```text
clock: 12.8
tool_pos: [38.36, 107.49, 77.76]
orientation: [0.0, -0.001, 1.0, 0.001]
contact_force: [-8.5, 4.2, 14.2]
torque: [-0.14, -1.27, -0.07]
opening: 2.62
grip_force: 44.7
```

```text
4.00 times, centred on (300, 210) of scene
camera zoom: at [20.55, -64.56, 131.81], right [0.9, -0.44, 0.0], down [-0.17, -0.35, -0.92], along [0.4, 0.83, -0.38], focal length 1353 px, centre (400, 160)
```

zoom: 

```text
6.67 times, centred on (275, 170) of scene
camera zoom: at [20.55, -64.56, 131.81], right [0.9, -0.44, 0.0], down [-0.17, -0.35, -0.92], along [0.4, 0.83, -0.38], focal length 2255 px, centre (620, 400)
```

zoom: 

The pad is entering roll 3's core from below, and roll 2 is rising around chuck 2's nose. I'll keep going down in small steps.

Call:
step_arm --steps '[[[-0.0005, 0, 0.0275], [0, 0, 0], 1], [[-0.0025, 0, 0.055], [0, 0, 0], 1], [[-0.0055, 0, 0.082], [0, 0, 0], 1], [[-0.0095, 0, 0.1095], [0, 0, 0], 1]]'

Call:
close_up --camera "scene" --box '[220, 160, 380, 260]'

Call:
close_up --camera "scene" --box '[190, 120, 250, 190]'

•••••

Gather and return every line that holds the string "length".

_SOLUTION FOR THIS EXERCISE_:
camera zoom: at [20.55, -64.56, 131.81], right [0.9, -0.44, 0.0], down [-0.17, -0.35, -0.92], along [0.4, 0.83, -0.38], focal length 1353 px, centre (400, 160)
camera zoom: at [20.55, -64.56, 131.81], right [0.9, -0.44, 0.0], down [-0.17, -0.35, -0.92], along [0.4, 0.83, -0.38], focal length 2255 px, centre (620, 400)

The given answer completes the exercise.